Questa vicenda – che si è definita, come abbiamo visto, in otto lunghi anni [nel 2014 i provvedimenti impugnati, nel 2018 la sentenza del Tar di rigetto del ricorso del titolare di una farmacia privata della zona e nel 2022 quella del CdS di rigetto dell’appello] – viene sin dal suo avvio prospettata anche formalmente sia dalla A.F.M. Srl che dal Comune, e poi definitivamente condivisa dal giudice amministrativo, non come autorizzazione all’esercizio di una nuova farmacia [quel che aveva asserito il ricorrente] ma, molto più banalmente, come autorizzazione all’esercizio di una “ulteriore e diversa attività commerciale, volta esclusivamente alla attività di vendita parafarmaci, prenotazioni CUP ed eventuali servizi tra quelli individuati dalla l. n. 69 del 2009” [in materia di “Farmacia dei Servizi”].
Se scorrete questa sentenza del CdS, alcuni suoi passaggi probabilmente non li condividerete e non sarà soltanto l’assoluta novità delle conclusioni a destare qualche vostra perplessità.

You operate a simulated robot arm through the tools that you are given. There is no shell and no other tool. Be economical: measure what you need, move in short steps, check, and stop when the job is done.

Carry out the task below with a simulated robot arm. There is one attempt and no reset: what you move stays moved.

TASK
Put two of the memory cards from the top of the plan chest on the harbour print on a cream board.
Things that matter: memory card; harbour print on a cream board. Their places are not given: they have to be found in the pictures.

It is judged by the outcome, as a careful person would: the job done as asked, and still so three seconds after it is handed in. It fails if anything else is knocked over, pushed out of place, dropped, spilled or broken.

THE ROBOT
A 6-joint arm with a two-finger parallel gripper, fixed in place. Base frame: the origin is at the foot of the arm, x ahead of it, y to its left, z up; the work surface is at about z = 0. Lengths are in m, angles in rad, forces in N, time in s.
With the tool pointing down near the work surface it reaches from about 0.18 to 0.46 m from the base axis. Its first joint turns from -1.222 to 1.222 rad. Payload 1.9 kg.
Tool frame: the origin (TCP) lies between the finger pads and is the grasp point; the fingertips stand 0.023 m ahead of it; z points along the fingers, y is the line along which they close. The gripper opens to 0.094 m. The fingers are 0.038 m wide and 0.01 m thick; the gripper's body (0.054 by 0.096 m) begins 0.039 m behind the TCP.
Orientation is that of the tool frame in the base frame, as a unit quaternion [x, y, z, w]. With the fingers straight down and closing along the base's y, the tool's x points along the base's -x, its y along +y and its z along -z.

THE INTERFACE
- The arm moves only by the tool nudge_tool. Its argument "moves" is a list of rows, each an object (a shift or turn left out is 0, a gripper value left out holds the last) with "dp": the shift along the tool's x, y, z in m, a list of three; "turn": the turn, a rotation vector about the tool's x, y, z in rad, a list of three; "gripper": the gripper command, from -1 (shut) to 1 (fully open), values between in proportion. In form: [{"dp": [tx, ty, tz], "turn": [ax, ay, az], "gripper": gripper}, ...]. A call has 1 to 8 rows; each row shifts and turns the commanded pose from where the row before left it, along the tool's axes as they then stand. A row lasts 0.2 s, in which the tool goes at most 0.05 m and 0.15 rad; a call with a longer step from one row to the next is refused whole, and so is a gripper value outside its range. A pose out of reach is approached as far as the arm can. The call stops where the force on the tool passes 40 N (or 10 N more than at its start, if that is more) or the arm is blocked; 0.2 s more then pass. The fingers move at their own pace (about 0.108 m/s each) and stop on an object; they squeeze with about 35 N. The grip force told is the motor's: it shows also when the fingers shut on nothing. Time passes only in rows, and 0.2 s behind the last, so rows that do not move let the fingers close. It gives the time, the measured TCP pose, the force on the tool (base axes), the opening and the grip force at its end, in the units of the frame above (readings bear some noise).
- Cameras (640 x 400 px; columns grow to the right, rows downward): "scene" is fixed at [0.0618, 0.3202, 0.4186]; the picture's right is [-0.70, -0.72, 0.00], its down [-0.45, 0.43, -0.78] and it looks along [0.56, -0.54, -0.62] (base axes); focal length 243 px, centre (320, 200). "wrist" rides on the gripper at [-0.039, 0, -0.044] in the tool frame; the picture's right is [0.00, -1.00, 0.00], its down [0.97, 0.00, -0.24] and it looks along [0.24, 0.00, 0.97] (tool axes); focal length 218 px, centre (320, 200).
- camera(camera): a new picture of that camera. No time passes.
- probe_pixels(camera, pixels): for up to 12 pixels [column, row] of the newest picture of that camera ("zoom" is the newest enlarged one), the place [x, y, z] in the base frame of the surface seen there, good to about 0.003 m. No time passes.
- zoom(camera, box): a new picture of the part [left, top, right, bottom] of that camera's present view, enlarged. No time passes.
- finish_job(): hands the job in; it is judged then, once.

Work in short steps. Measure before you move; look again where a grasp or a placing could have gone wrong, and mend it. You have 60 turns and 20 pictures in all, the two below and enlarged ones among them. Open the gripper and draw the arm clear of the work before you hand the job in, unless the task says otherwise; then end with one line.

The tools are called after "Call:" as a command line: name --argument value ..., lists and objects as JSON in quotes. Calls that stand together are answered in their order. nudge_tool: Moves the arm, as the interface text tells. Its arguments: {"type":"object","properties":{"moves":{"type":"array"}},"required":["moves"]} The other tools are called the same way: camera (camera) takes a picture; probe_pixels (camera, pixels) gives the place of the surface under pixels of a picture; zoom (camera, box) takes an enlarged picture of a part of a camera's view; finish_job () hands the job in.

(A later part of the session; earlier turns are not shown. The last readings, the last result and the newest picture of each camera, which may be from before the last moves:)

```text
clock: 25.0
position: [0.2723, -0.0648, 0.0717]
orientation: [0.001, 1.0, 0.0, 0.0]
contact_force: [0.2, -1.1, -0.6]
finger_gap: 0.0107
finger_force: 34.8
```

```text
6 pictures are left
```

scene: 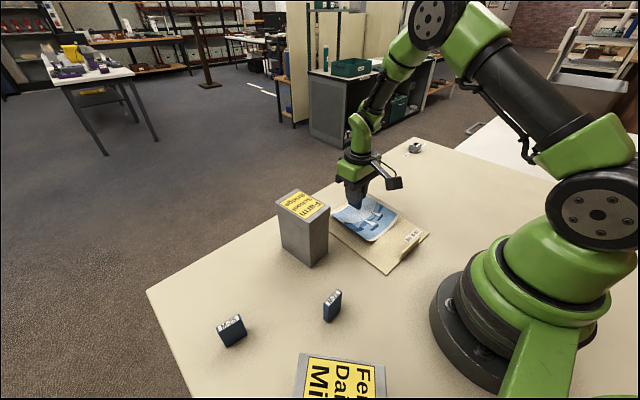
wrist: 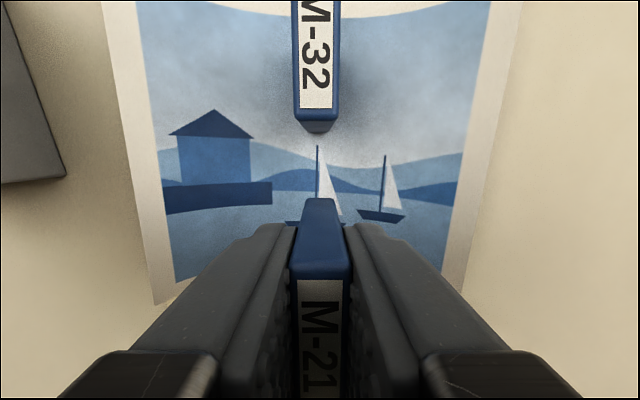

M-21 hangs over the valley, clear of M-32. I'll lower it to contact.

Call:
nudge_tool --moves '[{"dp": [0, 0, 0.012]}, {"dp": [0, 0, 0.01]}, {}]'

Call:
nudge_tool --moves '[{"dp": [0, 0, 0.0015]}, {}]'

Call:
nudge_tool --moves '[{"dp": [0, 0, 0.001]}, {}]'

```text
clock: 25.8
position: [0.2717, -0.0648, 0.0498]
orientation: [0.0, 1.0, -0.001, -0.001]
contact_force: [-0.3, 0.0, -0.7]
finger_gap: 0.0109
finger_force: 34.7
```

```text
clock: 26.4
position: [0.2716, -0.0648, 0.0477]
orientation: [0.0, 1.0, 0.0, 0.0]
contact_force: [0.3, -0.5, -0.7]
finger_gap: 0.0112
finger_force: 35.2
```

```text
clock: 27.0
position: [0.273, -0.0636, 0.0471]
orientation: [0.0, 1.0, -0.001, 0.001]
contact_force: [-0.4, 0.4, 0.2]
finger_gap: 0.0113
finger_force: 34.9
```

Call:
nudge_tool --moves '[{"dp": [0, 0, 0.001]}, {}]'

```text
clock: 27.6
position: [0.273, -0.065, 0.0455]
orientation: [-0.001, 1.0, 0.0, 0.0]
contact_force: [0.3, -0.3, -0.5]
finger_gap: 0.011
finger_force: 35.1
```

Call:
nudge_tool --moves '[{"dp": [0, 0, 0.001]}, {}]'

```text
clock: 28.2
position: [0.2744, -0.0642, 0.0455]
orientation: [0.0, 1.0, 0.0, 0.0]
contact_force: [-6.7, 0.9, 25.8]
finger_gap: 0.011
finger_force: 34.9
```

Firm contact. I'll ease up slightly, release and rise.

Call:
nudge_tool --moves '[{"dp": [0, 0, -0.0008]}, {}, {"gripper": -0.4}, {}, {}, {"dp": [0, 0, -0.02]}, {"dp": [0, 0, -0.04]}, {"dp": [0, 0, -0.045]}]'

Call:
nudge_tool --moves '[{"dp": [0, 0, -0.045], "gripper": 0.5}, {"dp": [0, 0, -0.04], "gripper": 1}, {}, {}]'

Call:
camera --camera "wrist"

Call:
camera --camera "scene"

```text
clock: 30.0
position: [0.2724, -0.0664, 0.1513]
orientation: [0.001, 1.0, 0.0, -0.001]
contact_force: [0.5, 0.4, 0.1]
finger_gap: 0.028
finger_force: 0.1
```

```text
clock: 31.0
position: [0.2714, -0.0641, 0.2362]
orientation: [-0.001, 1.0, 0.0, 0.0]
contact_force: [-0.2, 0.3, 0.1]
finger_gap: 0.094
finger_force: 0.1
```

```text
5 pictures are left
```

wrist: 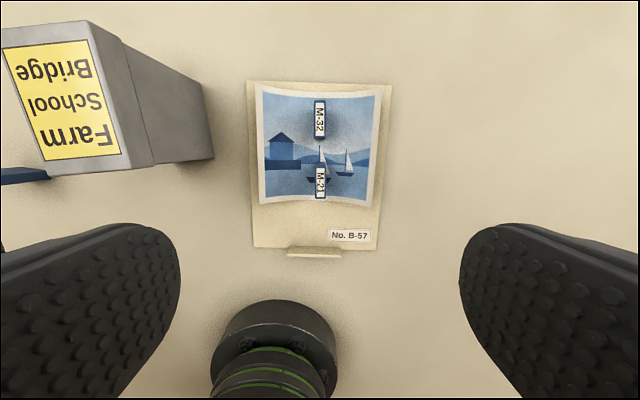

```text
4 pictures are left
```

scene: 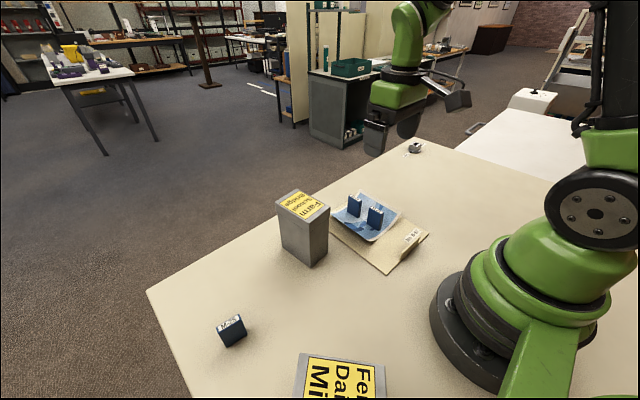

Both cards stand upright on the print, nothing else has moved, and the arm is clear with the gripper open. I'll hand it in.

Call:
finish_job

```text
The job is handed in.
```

Intanto, perché – se si tratta davvero di autorizzare una “ulteriore e diversa attività commerciale, volta esclusivamente alla attività di vendita parafarmaci ecc.” – osservare l’iter procedimentale previsto dall’art. 1 della l. 362/91 [con tanto di pubblicazione dell’istanza della A.F.M. Srl per 15 giorni consecutivi sia nell’albo pretorio che in quello della Asl] per i  casi di spostamento di una farmacia all’interno della sede e/o di ampliamento dell’originario locale di esercizio dell’attività con altro però contiguo e comunicante con il primo?
Inoltre, dov’è contemplata la necessità di un provvedimento di autorizzazione per l’esercizio di una parafarmacia per il quale infatti, ben diversamente, è notoriamente sufficiente una banalissima comunicazione al Comune di inizio di attività?
E come prevedere, addirittura testualmente, in provvedimenti di sicuro autorizzatori – anche se “delimitati nei loro effetti abilitativi” con la precisazione che “nei locali aggiuntivi risultano autorizzati esclusivamente l’espletamento delle attività di vendita parafarmaci ecc.” – l’erogazione/erogabilità in una parafarmacia [o, se si preferisce, in una “non farmacia”] di “eventuali futuri servizi nel rispetto della vigente normativa in materia di “Farmacia dei Servizi” in premessa richiamata”, quando perfino la Corte costituzionale [n. 66/2017] ha escluso espressamente una tale eventualità?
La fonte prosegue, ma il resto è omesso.